Excerpt

I've wined and dined them,
but I'm not actually confessing
that I could call upon them
as one of my arms and legs
to do anything for me.
I've associated
with and met them
and the Kray twins
are exactly the same.
They met them, I don't
believe for one minute
that the actual mafia
looked upon them
or wanted to actually join
up with them two brothers
that just run that little
bit of the east end.
Yeah, because just across the
water, there's Freddy Foreman
who run that little bit with
the Richardsons just over there
who run that little bit.
And there was the
Nashs in North London
who run that little bit.
And there was the Kray twins
who run that little bit.
You know, they would, I
don't think for a second
that the mafia actually
seriously thought
of anything joining up business
wise with the Kray twins.
- They wanted to use the
Krays to come over to England
and start a gambling
business over here.
But from my opinion,
it's my opinion,
the Krays were the wrong
people to approach.
- They, on the other hand,
might have actually
propelled their visit
and hopefully gained a lot of
respect from everyone else,
letting everyone else think
that they was gonna do
business with the mafia.
- They were violent criminals,
and I think there was
plenty of people in London,
if they had have
approached those people,
I think the mafia could have
had an inroad in England.
Yeah, sure.
- So I can't speak about
the other families in London
or in the UK but
if it's our circle,
then the names which come up
are of course Freddy Foreman
with the Philadelphia mob when
he was out there on his toes
during the late
seventies and eighties.

Problems
1. Take the entries below and print only the lines from the one with "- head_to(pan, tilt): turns" through the one with "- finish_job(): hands", exactly as they stand, both ends included.
2. Continue the excerpt that opens with "I've wined and".

Material for this task
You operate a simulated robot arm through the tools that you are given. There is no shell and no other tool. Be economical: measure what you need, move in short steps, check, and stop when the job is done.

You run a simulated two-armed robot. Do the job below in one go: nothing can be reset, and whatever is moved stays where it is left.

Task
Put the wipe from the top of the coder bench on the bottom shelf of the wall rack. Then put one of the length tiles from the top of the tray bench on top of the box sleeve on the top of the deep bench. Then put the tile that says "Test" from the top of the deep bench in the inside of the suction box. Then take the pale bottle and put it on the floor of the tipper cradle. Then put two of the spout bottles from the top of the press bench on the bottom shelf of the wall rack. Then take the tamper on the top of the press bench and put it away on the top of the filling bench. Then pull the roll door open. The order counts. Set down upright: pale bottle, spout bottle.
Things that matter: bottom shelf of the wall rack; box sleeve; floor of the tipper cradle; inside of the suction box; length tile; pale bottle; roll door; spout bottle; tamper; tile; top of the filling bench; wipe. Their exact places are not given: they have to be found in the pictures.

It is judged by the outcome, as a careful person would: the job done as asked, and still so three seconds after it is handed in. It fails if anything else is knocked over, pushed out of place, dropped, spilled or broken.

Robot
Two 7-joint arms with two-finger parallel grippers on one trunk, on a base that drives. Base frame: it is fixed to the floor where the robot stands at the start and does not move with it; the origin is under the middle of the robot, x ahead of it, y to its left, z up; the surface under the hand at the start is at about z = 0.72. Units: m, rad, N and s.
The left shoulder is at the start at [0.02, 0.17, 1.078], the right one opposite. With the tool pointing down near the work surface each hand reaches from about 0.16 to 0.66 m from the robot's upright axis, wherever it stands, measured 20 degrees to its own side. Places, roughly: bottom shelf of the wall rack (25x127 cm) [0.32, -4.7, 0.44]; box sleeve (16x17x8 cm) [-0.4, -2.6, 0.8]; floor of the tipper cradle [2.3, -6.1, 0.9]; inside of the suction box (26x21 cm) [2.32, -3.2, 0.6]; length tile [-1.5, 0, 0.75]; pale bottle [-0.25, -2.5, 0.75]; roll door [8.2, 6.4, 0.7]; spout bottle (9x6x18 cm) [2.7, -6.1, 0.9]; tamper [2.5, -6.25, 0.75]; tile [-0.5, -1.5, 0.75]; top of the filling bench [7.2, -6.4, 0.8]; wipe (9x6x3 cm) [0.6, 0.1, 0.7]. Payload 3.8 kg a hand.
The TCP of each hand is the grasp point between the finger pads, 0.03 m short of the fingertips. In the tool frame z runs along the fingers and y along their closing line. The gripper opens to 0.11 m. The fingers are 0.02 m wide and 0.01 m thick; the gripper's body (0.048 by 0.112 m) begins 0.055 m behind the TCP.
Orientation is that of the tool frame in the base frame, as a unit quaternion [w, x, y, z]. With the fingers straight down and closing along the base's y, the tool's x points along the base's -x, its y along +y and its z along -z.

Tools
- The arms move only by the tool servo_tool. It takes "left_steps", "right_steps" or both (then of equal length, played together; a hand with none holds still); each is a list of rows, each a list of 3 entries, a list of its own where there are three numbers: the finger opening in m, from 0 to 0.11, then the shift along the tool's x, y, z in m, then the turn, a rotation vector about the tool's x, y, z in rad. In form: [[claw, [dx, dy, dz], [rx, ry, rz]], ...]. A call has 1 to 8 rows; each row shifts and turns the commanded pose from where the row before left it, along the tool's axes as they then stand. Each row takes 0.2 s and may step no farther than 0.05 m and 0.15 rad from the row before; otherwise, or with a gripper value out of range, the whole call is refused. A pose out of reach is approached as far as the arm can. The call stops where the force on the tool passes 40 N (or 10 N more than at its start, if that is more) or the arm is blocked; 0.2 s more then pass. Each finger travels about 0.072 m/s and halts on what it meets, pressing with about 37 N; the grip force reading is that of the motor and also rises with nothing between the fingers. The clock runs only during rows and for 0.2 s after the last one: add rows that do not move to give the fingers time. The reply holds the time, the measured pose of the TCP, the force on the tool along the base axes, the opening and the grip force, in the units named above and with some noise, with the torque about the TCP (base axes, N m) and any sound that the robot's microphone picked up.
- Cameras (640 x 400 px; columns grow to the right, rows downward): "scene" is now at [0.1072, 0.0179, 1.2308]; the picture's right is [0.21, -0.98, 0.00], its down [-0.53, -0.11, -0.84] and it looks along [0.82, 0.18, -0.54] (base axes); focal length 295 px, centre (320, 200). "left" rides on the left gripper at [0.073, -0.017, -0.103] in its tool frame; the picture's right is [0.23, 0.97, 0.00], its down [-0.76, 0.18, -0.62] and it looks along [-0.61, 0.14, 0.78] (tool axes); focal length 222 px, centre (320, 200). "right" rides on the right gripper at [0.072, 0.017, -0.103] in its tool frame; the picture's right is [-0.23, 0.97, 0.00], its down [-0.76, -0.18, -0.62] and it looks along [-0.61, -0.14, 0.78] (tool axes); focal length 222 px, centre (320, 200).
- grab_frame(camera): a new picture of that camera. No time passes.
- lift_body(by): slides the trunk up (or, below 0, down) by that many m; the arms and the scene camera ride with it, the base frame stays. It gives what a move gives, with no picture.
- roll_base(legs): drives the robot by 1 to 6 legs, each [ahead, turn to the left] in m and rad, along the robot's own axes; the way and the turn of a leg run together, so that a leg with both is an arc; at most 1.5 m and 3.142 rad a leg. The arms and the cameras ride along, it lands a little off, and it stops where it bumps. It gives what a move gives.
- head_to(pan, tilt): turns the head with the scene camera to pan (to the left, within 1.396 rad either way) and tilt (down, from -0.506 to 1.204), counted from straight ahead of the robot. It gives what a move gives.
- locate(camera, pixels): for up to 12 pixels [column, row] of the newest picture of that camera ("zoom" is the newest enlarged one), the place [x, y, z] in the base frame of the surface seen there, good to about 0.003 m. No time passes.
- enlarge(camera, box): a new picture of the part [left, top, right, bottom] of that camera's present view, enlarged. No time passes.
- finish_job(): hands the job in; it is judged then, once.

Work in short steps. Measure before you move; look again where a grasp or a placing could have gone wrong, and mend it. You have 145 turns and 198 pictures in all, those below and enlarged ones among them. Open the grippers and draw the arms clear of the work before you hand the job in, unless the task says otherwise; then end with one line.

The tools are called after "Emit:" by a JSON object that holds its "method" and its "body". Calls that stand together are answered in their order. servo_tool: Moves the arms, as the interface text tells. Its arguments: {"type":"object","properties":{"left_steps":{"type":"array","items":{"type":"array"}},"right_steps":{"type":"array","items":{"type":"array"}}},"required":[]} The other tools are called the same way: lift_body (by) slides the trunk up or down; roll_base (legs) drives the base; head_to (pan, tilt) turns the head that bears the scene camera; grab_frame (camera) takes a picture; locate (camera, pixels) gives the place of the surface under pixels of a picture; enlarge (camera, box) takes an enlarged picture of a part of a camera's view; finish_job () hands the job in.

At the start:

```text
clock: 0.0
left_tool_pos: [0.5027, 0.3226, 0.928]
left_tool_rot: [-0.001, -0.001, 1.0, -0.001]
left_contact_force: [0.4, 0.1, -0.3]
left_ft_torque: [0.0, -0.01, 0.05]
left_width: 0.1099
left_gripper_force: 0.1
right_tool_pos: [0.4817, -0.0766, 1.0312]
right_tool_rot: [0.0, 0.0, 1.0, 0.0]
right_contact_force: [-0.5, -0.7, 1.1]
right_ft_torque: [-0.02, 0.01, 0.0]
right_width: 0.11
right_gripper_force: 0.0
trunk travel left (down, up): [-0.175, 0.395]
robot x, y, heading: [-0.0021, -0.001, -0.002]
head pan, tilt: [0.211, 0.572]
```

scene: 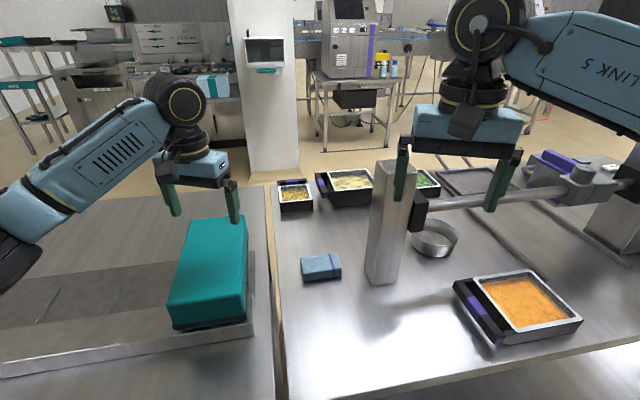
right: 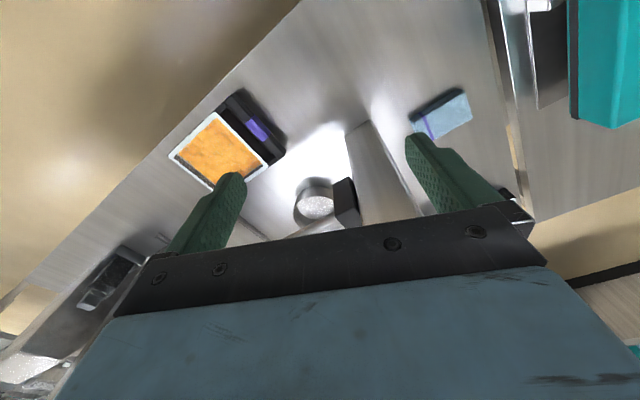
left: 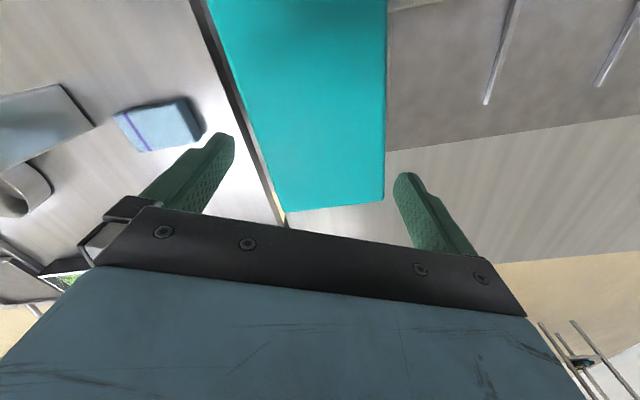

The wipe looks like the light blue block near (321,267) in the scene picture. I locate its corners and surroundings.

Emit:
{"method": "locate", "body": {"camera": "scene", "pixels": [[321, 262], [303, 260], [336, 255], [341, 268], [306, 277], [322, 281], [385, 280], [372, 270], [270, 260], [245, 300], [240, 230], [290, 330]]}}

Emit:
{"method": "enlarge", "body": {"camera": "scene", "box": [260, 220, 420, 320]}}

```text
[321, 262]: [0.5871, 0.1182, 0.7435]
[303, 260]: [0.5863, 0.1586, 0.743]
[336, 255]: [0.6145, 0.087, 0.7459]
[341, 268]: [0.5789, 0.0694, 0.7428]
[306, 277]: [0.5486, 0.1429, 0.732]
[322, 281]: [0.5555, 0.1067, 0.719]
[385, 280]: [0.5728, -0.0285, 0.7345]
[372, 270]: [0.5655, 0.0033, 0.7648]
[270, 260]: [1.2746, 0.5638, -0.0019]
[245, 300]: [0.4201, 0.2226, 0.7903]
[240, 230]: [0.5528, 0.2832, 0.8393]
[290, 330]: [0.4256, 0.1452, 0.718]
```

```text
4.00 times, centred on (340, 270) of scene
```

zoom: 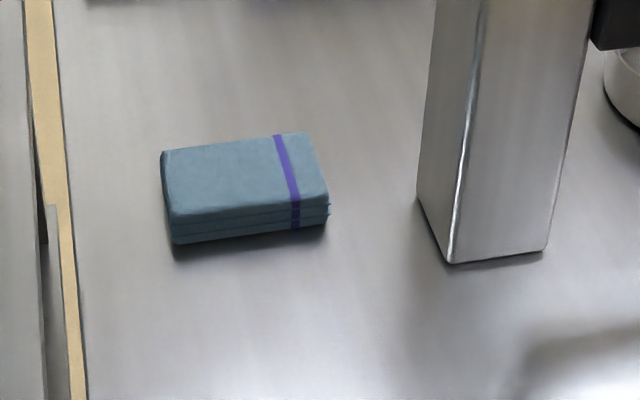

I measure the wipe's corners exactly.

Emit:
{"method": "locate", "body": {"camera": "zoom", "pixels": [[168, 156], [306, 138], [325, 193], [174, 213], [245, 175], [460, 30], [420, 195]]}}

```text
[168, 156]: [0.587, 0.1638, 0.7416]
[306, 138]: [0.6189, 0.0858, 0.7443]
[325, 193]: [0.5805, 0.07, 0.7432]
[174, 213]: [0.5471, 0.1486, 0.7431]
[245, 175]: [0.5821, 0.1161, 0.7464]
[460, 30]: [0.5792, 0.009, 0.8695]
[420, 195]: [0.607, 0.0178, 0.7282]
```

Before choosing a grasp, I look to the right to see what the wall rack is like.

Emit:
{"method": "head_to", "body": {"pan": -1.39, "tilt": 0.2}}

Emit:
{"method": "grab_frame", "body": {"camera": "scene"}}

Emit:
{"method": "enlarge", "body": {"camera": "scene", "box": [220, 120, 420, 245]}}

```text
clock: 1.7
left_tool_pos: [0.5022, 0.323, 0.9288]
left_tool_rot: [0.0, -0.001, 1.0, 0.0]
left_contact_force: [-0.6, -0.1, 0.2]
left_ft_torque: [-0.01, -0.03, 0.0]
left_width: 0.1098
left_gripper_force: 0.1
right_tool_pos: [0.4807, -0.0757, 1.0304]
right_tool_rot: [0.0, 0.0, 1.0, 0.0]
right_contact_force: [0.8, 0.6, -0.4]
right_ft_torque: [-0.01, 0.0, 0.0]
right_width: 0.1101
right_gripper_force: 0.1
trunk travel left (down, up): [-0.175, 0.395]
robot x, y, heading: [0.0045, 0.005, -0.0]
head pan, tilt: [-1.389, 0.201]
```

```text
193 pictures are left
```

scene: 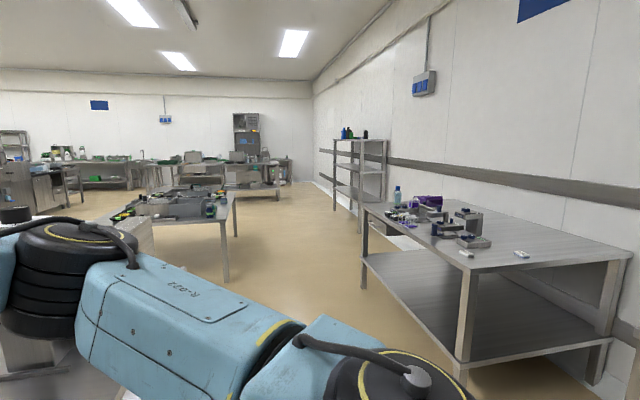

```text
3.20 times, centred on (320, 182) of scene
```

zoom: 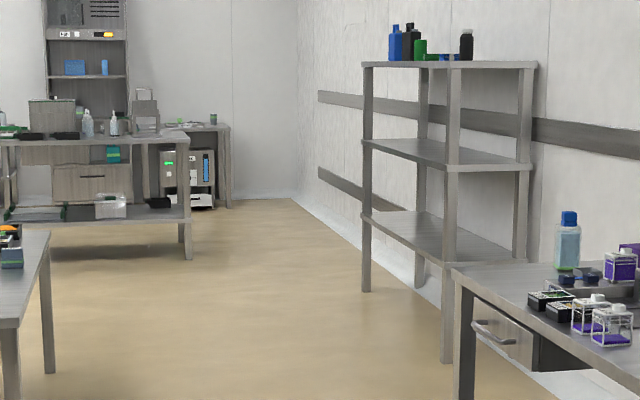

* * *

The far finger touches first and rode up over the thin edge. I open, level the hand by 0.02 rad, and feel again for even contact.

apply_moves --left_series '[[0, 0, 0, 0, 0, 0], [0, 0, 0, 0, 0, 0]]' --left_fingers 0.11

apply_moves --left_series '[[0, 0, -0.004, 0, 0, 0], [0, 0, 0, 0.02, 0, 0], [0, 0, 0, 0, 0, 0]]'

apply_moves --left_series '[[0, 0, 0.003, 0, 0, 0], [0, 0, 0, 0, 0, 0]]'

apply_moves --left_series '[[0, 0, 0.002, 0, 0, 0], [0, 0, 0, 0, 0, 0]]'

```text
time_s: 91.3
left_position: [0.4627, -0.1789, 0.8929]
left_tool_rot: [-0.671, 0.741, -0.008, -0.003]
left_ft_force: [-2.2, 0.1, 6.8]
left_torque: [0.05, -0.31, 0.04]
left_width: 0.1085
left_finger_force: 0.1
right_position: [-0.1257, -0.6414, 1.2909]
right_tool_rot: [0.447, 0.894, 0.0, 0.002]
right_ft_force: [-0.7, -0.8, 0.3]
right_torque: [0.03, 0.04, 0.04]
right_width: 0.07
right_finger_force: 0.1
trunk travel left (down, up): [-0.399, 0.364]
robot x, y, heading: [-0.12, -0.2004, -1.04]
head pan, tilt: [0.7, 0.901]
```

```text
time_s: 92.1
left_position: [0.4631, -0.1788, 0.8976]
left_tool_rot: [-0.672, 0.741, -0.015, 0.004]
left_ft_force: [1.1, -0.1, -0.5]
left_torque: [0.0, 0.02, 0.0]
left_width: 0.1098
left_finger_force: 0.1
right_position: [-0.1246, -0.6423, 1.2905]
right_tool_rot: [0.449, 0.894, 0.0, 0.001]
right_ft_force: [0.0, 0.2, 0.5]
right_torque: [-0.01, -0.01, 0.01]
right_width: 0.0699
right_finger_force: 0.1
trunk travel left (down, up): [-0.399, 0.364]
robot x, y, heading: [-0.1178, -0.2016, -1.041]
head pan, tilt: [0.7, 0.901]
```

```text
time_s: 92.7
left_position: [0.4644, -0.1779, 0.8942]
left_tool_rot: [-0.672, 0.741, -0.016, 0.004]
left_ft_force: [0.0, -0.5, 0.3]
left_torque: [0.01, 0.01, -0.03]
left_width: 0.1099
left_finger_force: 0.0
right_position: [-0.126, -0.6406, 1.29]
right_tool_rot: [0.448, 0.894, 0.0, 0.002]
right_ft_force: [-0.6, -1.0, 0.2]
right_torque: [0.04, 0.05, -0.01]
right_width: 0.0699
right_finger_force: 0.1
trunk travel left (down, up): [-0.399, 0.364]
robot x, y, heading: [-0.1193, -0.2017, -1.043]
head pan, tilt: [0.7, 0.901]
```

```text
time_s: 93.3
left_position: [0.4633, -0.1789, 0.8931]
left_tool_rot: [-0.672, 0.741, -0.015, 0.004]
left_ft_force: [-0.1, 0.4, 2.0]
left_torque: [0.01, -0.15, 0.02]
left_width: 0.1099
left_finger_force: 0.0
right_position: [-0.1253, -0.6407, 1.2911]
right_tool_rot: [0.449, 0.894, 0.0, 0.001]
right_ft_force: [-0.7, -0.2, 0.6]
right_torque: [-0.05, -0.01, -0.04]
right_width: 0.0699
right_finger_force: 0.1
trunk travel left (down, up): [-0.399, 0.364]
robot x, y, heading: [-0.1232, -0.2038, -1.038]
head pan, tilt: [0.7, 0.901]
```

--

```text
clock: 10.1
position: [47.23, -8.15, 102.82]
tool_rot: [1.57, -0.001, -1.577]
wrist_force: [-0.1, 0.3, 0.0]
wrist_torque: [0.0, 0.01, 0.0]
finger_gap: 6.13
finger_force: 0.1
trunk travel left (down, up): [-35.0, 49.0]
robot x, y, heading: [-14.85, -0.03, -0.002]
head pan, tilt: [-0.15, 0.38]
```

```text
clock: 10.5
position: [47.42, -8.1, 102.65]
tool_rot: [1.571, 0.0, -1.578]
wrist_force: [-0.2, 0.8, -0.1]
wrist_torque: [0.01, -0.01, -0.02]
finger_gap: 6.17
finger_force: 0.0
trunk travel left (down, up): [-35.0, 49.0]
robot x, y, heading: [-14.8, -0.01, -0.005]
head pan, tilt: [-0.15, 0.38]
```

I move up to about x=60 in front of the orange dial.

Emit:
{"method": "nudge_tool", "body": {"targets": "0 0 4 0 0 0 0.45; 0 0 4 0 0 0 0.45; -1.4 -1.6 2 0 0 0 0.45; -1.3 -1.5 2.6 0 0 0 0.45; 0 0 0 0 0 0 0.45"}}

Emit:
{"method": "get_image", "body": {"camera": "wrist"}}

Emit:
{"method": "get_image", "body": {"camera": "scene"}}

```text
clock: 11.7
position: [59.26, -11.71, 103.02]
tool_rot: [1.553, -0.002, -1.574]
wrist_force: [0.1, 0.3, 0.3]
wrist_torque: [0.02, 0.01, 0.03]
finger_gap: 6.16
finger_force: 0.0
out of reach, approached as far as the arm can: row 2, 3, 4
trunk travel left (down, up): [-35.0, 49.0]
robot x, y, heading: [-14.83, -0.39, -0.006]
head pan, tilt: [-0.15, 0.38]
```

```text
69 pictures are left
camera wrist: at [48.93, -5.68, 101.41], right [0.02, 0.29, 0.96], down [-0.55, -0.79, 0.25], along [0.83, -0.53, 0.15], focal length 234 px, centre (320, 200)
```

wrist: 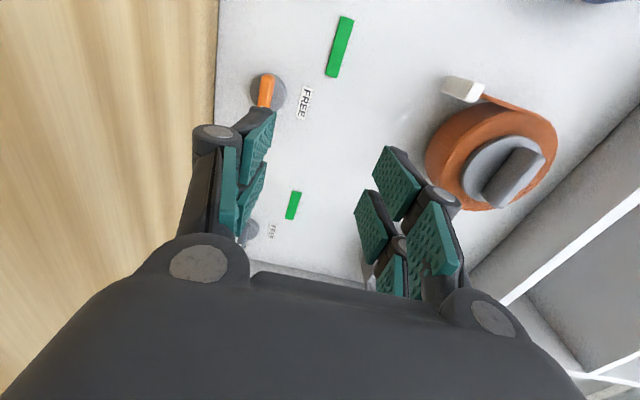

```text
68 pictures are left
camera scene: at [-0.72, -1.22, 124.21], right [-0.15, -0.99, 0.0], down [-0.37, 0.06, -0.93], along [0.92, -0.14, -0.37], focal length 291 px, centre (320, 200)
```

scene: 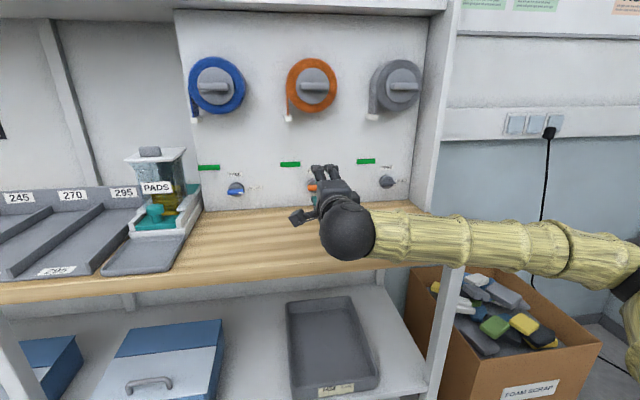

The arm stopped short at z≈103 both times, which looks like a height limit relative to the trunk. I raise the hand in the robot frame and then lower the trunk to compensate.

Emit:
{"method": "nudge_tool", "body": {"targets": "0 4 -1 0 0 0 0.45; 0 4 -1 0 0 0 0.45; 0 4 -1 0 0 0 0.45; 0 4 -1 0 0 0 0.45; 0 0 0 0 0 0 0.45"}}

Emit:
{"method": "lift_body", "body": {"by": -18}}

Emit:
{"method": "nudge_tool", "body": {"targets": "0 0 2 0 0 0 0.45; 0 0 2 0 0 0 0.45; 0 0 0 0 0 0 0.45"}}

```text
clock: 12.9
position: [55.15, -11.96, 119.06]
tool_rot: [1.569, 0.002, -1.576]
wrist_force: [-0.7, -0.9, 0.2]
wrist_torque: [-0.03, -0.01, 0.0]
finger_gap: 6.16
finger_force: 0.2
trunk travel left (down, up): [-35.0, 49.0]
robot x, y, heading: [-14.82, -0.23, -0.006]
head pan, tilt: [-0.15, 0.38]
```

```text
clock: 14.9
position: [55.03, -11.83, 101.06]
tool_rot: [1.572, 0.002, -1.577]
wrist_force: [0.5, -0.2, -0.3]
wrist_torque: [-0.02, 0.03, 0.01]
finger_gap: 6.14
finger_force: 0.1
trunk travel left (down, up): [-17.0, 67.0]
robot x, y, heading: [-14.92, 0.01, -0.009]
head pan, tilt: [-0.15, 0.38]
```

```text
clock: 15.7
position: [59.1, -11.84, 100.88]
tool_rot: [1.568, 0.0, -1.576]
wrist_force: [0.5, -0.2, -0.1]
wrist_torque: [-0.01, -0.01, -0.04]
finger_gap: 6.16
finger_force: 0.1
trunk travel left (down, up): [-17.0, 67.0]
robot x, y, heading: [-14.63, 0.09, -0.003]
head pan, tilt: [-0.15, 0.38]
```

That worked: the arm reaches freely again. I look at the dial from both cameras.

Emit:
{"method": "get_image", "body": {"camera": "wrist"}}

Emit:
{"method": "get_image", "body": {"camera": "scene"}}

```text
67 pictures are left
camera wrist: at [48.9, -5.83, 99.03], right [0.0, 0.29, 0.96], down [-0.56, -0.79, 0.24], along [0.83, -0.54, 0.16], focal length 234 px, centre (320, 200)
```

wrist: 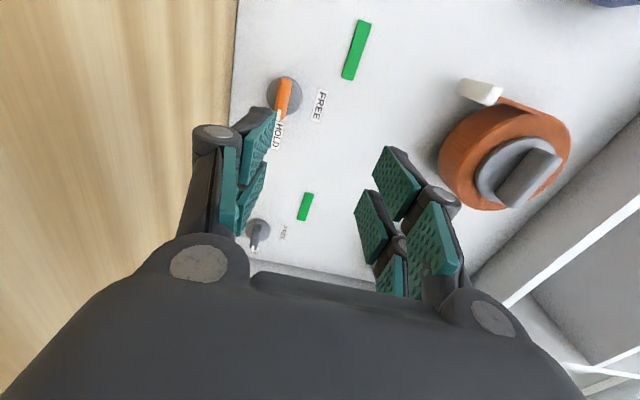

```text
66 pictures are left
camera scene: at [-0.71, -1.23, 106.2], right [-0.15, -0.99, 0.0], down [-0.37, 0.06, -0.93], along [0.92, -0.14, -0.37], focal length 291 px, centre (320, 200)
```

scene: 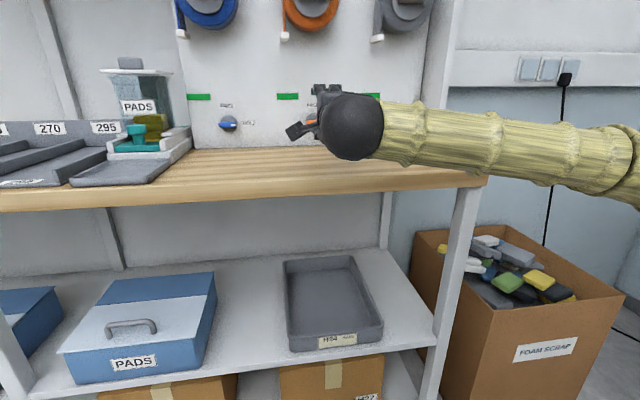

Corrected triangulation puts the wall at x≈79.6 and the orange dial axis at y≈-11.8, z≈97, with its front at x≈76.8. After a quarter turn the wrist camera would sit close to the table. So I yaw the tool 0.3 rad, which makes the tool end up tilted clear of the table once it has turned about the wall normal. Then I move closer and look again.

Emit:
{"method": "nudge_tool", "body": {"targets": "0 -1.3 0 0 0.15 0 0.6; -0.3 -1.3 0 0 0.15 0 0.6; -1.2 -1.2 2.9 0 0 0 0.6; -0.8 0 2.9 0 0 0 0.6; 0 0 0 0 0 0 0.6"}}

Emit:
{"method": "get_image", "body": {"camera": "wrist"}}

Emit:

Answers to the problems
1.
- head_to(pan, tilt): turns the head with the scene camera to pan (to the left, within 1.396 rad either way) and tilt (down, from -0.506 to 1.204), counted from straight ahead of the robot. It gives what a move gives.
- locate(camera, pixels): for up to 12 pixels [column, row] of the newest picture of that camera ("zoom" is the newest enlarged one), the place [x, y, z] in the base frame of the surface seen there, good to about 0.003 m. No time passes.
- enlarge(camera, box): a new picture of the part [left, top, right, bottom] of that camera's present view, enlarged. No time passes.
- finish_job(): hands the job in; it is judged then, once.

2.
He had a good
relationship with them.
They highly respect
them even to this day.
So did the New York families,
Joe Powell, Sr.
It goes back many years.
They still speak highly of
Joe, the elders in New York
who I've had lunch with,
and Will Pine, of course,
the twins, Reggie and Ronnie,
they are spoken highly
off ones who knew Ronnie
or who met Ronnie when
he was over there,
but above the twins,
it's mainly Freddie
Foreman, Joe Powell Sr.
And Will Pine.
And I'm course, I'm sure
that other families.
- As I did by being
connected to the Kray twins.
Yeah.
And on the same thing as that,
I used the Kray
twins to promote me.
And they used that visit from
the mafia to promote them.
But whether it was a serious
meeting of, shall we pair up
and do any business together,
I very, very, very
much doubt it.
- And I said, oh, I've got to
see him, I've got to see him.
Is he exactly like
he's in films?
And he said, well
come out Friday
because we are bringing
our mother down there
to meet George Raft.
Oh, I thought, god, we
dressed up Mrs. Kray and I,
we both had first dolls
on and our hair piled up
and we really looked good
and off we went to
the Colony Club.
And that's where
I met George Raft.
And he was exactly
how he is in films.
Not a tall man, quite a
small man, but so elegant.
Oh my god, really, really.
And still had the spats on his
shoes, which I commented on.
I said, that's what
you wear in films.
And he said, I do
and I love them.
And I said to Ronnie, Ronnie,
you'll be wearing those.
He said, no I won't.
And that's it.
I like my shoes as they are.
No, I won't be wearing those.
So that's how I met George Raft.
But they bought, Judy Garland
was singing at the Palladium
at the time and she
was absolutely bankrupt
and they'd given her a six
weeks time at the Palladium.
And the twins went, they were
introduced to her backstage
and Ronnie said, you know
that song that you sing?
And she said, well, it must be
"Somewhere Over the Rainbow".
He said, when you get
changed, when you finish here,
we are gonna take you
out to a couple of clubs.
She thought, well, all right.
She was with her husband,
they got her in the car
and he said, Valance Road.
And they took her
to Valance Road
and she thought, she must have
thought, god, what's this?
He said, no, no, no, we're
only gonna be here 10 minutes.
This is my mother's house.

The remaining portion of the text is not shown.